On a regular Christmas Day, around 1000 homeless people sit down at the Wayside Chapel in Kings Cross for a Christmas lunch of ham, prawns and pudding.

This year, just 81 people will get a seat.

The homelessness charity is drastically scaling back its iconic event in light of the Covid-19 outbreak in Sydney and government restrictions.

Takeaway meals will replace the traditional sit-down affair for many, with those in need able to pick up a free breakfast or lunch and eat it elsewhere.

Rules around the number of people allowed in a space mean only 27 people will be able to sit down to eat in the Community Hall at a time.

There will be three seatings for lunch across the day, and spots are reserved for those experiencing homelessness or social isolation who register in advance.

It’s a far cry from the raucous street party and lunch held for the past 16 years, staffed by hundreds of volunteers, including high-profile names such as Malcolm and Lucy Turnbull, and attended by local community members.

The Wayside Chapel has also been forced to downsize its Christmas events in Bondi. Its Christmas Service, bingo and lunch events are going ahead at reduced capacity.

Community lunches which the charity had planned to hold daily in Kings Cross in the lead-up to Christmas were also cancelled, with takeaway food offered instead.

But the charity is turning to technology to salvage some of the Christmas line-up, with its Christmas Day service streaming live on its YouTube channel.

Sydney’s Wesley Mission has also turned to takeaway meals this Christmas.

“On Christmas Day itself, we can’t have the usual meals we wanted to inside. But outside the Wesley Centre on Pitt St we will be serving takeaway Christmas meals for people,” Wesley Mission chief executive Reverend Keith Garner told the Sydney Morning Herald.

More than 2000 meals will be served to homeless and needy people in Ashfield by the Reverend Bill Crews Foundation as well.

Christmas Day lunch will be takeaway and served with sanitiser, Covid marshals and social distancing.

“It’s all about bringing a little ray of sunshine into the lives of those who’ve done it extra tough this year,” Foundation director Reverend Crews said.

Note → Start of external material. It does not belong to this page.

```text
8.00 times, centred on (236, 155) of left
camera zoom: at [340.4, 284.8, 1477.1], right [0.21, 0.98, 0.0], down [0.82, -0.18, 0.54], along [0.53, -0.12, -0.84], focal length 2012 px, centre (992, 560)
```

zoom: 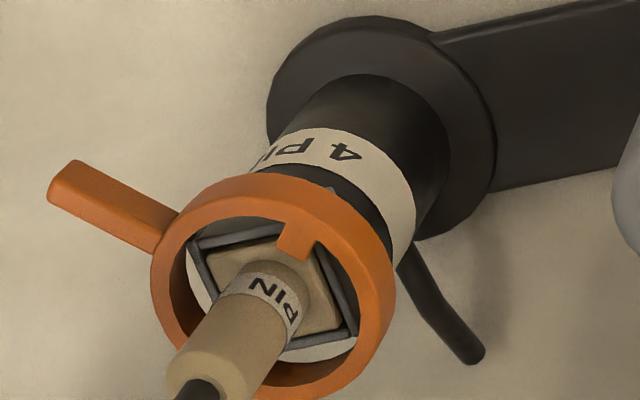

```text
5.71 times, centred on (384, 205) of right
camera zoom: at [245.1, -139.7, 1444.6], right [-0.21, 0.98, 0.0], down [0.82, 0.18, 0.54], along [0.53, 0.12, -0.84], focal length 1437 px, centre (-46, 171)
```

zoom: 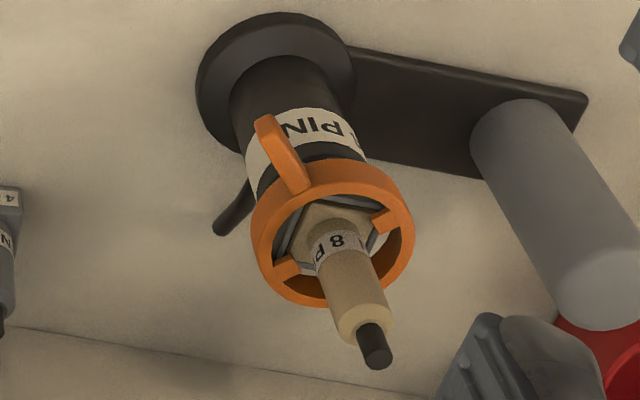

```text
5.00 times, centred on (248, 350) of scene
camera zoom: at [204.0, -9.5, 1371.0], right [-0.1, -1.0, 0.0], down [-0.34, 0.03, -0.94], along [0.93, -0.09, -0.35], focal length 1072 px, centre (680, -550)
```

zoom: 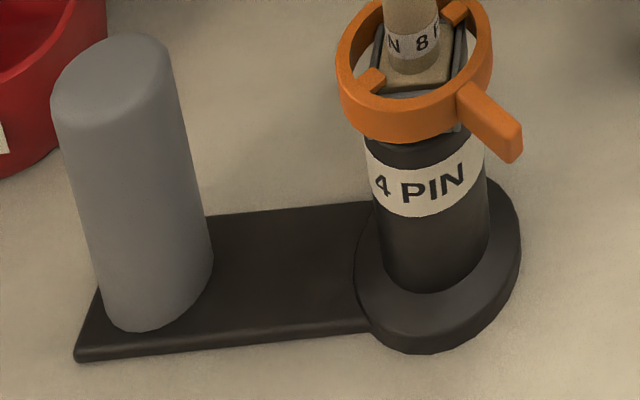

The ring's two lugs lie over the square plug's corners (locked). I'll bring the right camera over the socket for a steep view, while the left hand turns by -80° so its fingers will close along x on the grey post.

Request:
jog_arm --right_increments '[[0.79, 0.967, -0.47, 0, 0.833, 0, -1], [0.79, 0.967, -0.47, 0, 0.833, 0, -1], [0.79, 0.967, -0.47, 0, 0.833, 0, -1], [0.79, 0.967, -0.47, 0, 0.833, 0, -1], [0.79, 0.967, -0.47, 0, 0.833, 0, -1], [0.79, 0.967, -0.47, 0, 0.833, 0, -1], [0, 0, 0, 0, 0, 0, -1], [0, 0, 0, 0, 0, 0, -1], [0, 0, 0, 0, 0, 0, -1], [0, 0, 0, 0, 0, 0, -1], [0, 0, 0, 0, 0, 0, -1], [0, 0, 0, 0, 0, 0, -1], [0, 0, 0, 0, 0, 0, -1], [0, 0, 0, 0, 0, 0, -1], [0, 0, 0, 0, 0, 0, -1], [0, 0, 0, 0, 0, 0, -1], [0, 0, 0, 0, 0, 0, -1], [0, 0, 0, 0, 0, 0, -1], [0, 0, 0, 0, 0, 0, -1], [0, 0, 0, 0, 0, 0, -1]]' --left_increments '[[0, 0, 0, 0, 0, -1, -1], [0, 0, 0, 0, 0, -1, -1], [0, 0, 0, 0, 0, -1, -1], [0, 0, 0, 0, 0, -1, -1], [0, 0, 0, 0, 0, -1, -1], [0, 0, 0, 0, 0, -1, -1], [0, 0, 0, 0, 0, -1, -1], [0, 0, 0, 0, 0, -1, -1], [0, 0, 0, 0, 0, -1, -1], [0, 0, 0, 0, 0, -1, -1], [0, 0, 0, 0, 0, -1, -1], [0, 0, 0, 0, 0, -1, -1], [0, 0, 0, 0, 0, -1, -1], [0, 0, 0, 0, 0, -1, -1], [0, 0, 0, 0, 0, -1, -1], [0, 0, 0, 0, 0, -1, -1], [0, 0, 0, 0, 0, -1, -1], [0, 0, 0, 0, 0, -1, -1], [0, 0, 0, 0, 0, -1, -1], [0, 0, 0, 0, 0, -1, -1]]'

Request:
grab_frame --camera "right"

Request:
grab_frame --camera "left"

“We’ll give more than 2000 Christmas meals to the needy, many of whom would otherwise go without,” he said in a statement.

Meanwhile, Telstra says its public payphones around the country will operate for free from Christmas Eve to New Year’s Day as a small gesture to ensure everyone has the chance to connect during the festive season.

For many, especially vulnerable people like the homeless or those escaping an unsafe family situation, the 15,000 public phones around the country offer a vital lifeline.

Last year’s initiative saw almost half a million calls placed for free during the Christmas period.